● OBJECTIVES:
1. I need one stretch of the extract to read verbatim, from "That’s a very" to "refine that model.".
2. Give the continuation of the extract to read.

● DATASET CONTENT:
====

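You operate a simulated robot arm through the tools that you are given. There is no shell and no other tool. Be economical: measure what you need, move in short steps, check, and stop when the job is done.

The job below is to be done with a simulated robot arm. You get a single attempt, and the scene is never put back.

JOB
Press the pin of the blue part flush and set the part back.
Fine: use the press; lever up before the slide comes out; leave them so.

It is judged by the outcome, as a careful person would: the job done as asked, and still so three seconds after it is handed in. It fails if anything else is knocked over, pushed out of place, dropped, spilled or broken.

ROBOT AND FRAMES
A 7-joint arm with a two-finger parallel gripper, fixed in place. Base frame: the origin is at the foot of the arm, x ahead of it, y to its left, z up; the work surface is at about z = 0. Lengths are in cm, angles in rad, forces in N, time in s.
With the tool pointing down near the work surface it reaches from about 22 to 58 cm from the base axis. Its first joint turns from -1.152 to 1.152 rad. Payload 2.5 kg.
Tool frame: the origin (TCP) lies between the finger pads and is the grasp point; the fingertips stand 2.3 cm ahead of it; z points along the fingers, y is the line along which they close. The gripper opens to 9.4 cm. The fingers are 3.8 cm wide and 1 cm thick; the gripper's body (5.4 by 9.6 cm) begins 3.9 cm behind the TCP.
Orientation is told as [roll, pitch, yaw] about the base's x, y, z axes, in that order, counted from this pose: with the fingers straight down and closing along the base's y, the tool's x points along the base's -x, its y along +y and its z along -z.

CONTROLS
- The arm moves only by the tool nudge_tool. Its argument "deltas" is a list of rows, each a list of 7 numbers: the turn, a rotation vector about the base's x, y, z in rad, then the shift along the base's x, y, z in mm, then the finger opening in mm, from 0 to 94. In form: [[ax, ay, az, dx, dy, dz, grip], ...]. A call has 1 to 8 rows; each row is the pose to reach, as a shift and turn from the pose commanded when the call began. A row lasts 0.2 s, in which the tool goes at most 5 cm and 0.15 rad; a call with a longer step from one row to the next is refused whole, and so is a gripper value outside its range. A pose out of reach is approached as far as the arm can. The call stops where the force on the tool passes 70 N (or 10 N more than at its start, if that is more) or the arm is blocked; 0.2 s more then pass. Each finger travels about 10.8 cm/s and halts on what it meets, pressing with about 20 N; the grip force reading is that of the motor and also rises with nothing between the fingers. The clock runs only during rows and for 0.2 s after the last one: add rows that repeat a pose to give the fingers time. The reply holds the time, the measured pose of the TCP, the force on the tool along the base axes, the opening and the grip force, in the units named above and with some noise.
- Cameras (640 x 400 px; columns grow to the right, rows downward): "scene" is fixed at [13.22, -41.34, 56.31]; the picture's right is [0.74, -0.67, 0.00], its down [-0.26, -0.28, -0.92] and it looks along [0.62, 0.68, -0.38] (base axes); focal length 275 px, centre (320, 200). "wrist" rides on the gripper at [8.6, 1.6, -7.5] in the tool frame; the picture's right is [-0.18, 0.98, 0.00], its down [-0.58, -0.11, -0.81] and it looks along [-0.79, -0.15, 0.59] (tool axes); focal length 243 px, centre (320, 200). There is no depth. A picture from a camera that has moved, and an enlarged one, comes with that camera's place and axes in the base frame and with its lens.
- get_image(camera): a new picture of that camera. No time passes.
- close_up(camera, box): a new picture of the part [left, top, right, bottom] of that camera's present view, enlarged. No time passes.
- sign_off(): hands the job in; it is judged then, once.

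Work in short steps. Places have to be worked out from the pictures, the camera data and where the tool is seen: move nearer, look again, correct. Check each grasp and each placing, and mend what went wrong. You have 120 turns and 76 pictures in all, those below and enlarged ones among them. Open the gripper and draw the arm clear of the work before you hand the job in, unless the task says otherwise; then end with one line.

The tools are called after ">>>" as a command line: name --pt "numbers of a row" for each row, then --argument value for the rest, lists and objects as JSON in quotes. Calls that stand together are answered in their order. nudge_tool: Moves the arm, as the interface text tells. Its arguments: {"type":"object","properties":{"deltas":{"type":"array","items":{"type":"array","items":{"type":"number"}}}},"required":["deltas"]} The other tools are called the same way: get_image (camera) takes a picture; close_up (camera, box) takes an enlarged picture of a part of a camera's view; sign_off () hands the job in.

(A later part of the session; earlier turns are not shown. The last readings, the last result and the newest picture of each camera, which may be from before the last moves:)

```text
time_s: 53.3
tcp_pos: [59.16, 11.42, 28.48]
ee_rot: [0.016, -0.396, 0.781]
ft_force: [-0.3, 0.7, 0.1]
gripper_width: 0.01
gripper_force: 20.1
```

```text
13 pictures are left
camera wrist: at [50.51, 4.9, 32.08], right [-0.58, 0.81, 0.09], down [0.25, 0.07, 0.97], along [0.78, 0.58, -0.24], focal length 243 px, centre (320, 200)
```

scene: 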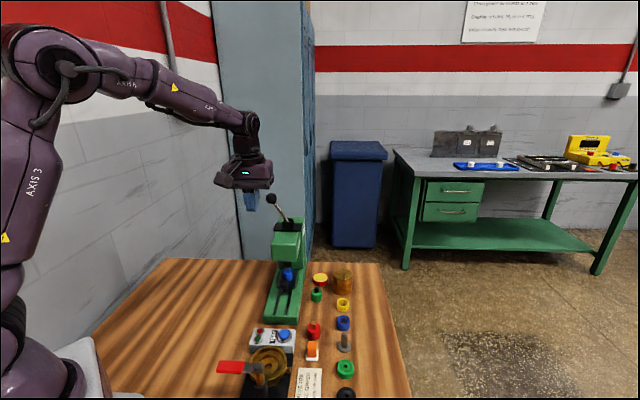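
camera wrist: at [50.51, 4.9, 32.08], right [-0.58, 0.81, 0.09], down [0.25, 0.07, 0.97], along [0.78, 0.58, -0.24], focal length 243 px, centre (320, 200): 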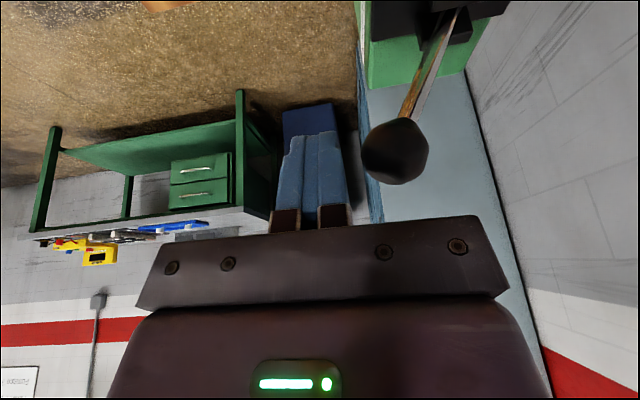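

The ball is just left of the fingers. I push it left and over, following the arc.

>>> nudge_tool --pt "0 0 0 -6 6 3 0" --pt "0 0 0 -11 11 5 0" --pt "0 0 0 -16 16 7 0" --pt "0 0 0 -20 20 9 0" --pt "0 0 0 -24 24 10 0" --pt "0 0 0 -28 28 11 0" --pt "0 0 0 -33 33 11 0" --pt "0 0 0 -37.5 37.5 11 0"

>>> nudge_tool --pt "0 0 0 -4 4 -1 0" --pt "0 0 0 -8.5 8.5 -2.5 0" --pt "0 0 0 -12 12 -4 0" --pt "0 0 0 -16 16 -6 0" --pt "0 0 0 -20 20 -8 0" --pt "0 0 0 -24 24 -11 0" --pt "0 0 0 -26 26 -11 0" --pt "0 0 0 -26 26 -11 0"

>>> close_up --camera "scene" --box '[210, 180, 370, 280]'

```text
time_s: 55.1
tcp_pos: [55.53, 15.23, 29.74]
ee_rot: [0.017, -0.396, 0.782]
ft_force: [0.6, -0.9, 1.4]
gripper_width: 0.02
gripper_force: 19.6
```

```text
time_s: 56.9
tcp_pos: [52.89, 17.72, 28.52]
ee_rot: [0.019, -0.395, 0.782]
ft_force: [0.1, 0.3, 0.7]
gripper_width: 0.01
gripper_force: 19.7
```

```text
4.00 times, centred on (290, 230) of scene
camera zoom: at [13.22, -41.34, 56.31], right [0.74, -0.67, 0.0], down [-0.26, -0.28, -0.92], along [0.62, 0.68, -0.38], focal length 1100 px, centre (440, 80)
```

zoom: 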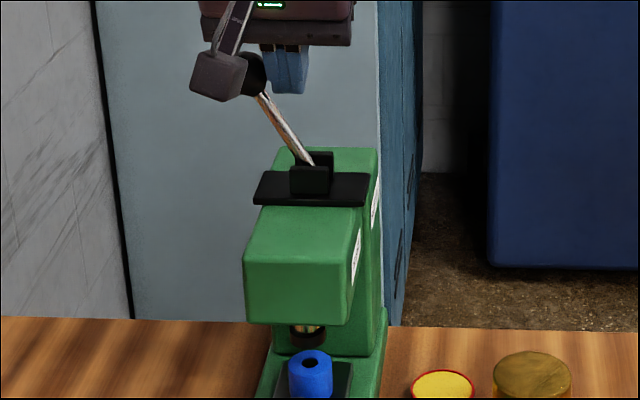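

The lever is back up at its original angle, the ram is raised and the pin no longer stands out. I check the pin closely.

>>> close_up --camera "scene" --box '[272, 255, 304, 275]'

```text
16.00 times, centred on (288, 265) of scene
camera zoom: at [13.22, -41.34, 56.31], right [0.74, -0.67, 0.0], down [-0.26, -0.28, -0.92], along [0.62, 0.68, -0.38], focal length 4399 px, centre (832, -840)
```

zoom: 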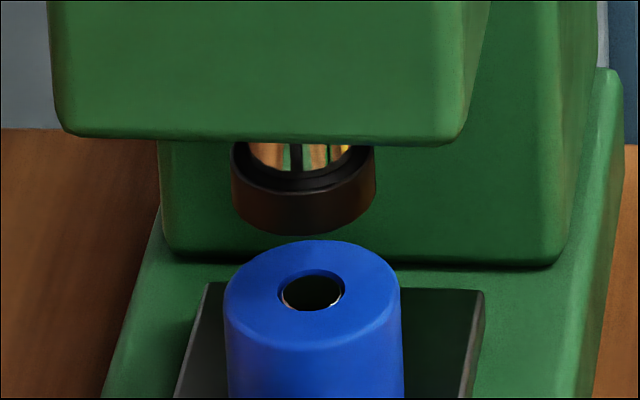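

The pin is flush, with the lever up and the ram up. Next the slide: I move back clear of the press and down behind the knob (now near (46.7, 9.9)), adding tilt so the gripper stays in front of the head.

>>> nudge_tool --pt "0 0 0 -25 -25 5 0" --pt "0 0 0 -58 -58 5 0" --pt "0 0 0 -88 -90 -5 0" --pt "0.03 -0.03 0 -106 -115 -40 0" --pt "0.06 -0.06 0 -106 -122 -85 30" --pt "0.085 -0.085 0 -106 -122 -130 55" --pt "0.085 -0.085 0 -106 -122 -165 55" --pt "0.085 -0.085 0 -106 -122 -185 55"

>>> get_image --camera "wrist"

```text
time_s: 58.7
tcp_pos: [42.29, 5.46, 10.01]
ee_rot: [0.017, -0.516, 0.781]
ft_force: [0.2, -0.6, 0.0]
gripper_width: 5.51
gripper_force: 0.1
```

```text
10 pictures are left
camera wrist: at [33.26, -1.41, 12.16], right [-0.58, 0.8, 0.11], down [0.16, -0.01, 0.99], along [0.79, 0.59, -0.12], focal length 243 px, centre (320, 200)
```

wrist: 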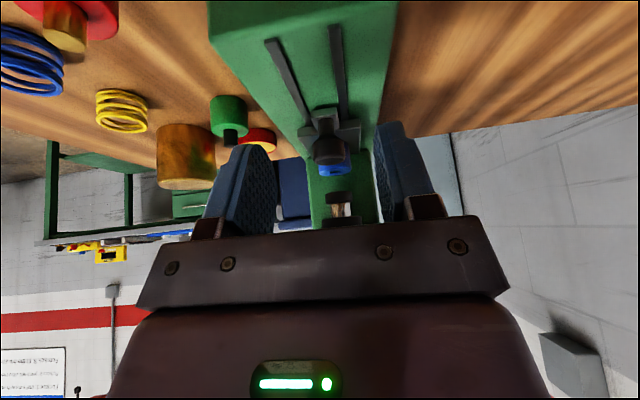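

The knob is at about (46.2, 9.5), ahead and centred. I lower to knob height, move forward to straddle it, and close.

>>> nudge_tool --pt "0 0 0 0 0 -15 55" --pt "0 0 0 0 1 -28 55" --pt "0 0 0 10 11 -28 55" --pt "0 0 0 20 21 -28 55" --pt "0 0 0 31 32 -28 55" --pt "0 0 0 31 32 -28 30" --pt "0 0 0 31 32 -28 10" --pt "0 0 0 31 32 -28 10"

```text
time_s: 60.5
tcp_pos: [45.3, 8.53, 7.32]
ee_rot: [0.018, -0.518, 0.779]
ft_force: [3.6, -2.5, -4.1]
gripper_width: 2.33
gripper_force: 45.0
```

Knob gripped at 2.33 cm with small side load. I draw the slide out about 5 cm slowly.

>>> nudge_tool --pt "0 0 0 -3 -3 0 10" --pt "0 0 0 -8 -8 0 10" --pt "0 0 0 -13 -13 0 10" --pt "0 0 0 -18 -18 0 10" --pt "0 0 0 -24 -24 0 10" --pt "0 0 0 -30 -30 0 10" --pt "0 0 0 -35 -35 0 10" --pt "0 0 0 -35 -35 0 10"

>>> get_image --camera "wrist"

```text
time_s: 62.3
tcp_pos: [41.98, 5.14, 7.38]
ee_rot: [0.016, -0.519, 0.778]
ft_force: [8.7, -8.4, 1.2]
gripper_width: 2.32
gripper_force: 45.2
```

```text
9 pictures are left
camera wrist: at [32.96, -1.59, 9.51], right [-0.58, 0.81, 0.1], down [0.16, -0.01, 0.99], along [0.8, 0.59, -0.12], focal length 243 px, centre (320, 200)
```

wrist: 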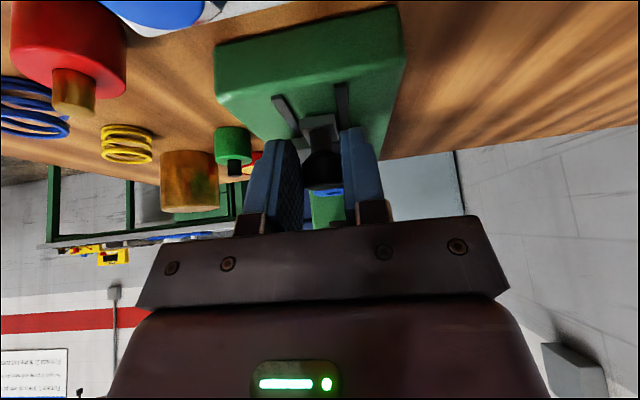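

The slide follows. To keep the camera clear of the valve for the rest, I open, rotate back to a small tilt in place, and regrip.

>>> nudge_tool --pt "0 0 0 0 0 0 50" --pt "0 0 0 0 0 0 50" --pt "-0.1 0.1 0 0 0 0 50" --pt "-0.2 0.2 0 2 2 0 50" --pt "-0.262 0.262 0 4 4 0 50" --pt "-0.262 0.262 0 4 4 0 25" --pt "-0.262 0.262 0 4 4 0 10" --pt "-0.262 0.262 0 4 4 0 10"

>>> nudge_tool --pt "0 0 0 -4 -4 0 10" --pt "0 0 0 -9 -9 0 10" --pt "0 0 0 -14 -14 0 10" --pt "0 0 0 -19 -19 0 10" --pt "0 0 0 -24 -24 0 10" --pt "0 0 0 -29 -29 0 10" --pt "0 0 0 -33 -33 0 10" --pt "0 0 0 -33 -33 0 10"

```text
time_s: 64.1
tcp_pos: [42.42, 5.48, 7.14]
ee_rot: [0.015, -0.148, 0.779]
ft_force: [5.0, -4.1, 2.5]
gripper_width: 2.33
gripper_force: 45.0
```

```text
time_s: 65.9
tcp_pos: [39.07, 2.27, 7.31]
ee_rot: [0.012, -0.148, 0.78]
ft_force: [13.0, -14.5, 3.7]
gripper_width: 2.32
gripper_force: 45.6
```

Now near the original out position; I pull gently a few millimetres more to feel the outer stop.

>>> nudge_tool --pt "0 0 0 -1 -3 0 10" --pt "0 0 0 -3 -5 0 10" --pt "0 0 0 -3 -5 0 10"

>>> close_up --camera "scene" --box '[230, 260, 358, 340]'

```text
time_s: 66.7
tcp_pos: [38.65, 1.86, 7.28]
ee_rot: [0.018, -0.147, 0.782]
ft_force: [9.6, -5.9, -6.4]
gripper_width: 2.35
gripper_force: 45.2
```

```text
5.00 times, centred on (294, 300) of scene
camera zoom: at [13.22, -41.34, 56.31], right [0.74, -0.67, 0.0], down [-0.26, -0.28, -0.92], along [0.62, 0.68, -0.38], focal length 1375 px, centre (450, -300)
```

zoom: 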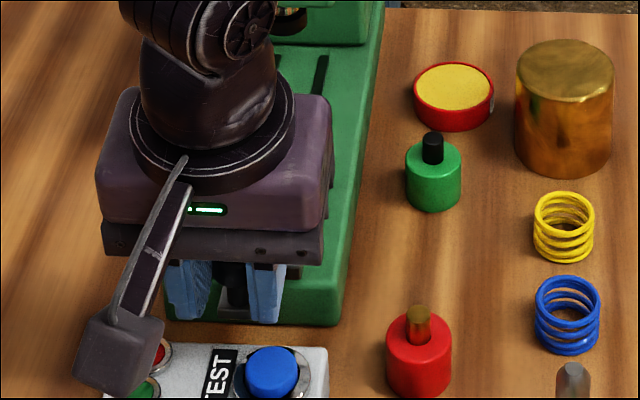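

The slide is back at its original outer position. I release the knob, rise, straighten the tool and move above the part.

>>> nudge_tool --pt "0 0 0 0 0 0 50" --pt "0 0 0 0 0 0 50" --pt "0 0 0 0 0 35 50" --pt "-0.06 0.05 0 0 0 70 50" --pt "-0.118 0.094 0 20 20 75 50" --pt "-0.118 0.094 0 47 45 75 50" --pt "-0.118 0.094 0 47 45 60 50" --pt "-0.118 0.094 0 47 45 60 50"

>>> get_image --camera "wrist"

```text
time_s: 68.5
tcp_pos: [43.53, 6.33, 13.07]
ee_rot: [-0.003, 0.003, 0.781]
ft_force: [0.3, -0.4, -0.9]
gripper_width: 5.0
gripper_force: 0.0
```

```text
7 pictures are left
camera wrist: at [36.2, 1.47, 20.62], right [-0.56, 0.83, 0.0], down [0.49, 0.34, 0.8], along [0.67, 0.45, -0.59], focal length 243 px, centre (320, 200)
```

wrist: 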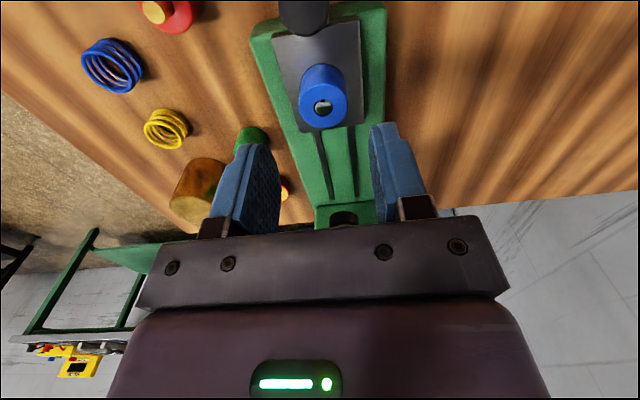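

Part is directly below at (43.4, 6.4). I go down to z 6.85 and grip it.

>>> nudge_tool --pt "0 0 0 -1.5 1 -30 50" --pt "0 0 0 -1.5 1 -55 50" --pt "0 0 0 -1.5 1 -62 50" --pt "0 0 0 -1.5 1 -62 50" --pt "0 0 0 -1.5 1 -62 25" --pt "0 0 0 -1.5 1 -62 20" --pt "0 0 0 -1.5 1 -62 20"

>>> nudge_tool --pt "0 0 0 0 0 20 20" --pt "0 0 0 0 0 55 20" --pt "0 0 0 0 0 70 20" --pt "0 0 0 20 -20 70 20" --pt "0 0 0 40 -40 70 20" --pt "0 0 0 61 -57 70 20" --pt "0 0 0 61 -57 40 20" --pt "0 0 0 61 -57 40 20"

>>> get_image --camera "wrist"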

====

● EXTRACT TO READ:
That’s a very complex quest, you know, issue. Just take as by way of example. You’re sitting in your office, the curtains are open, you’ve got overhead lighting. How are shadows rendered? That’s the sort of stuff that we can generate lots and lots of images in a relatively short period of time in order to help refine that model.
Allen Klee: That’s very interesting. Okay. Thank you. In terms of your talked about rolling out an audio AI, what would that look like? Is that like a ringtone, or what how should that and when are you thinking that coming out?
Jonathan Reich: I think it’s somewhat near term. We’re gonna be rolling it out on a limited basis before the end of June. Then we will scale. Based upon iterative feedback and so on, it will be a feature within the Zedge Marketplace. Just as with GenAI imagery today, a user will essentially be able to go in and create a ringtone or a and the ringtone doesn’t necessarily mean that it’s strictly music. It can be a funny sound, just by way of example, but a user will prompt. Based upon their prompt, they will get the content that or they will create the content that they have prompted.
Allen Klee: So this would be and it would be somewhat of a premium price versus like, a Well or Yeah. The business model is something where I imagine that it will gonna be somewhat available in our subscription offering and for those users that do not subscribe, well, we may put up some sort of a paywall or advertising paywall. That’s all being worked on, you know, as we speak.

====

● ANSWERS TO THE EXERCISE:
1.
That’s a very complex quest, you know, issue. Just take as by way of example. You’re sitting in your office, the curtains are open, you’ve got overhead lighting. How are shadows rendered? That’s the sort of stuff that we can generate lots and lots of images in a relatively short period of time in order to help refine that model.

2.
Jonathan Reich: Okay. But this could just help with the momentum you already have with subscriptions.
Jonathan Reich: Yes. That’s correct. In addition to that, from a timing perspective, audio is still rather nascent in this type of consumer offering in the marketplace. We are hopeful that we can benefit from entering at an early point in time, which could lead to more users coming to us to engage with this new feature. That’s what we’re hoping for.
Allen Klee: Okay. That’s great. So just what I heard you say, one of the things is you said you think year over year, improvement in bottom line metrics could become more visible next quarter with what you’ve done in the cost structure. Taking into account traditional seasonality, the next quarter, is it a little slower because of the summertime? Or and could you remind us what you said about the restructuring or the Uber retention cost that you said will happen in fiscal fourth quarter?
Jonathan Reich: Sure. So for the specific numbers, I’m gonna have Yi answer your question. In terms of let’s call it, seasonality in the business, as I think you know, typically, our Q4 is a little bit lighter because of the summer. It’s the month of May, June, July, our fiscal year begins on August 1. At the same point in time, we are still very, very focused on making sure that we’re growing the business.
Allen Klee: When you say growing the biz, though, are you including the top line?
Jonathan Reich: Yes. That’s correct.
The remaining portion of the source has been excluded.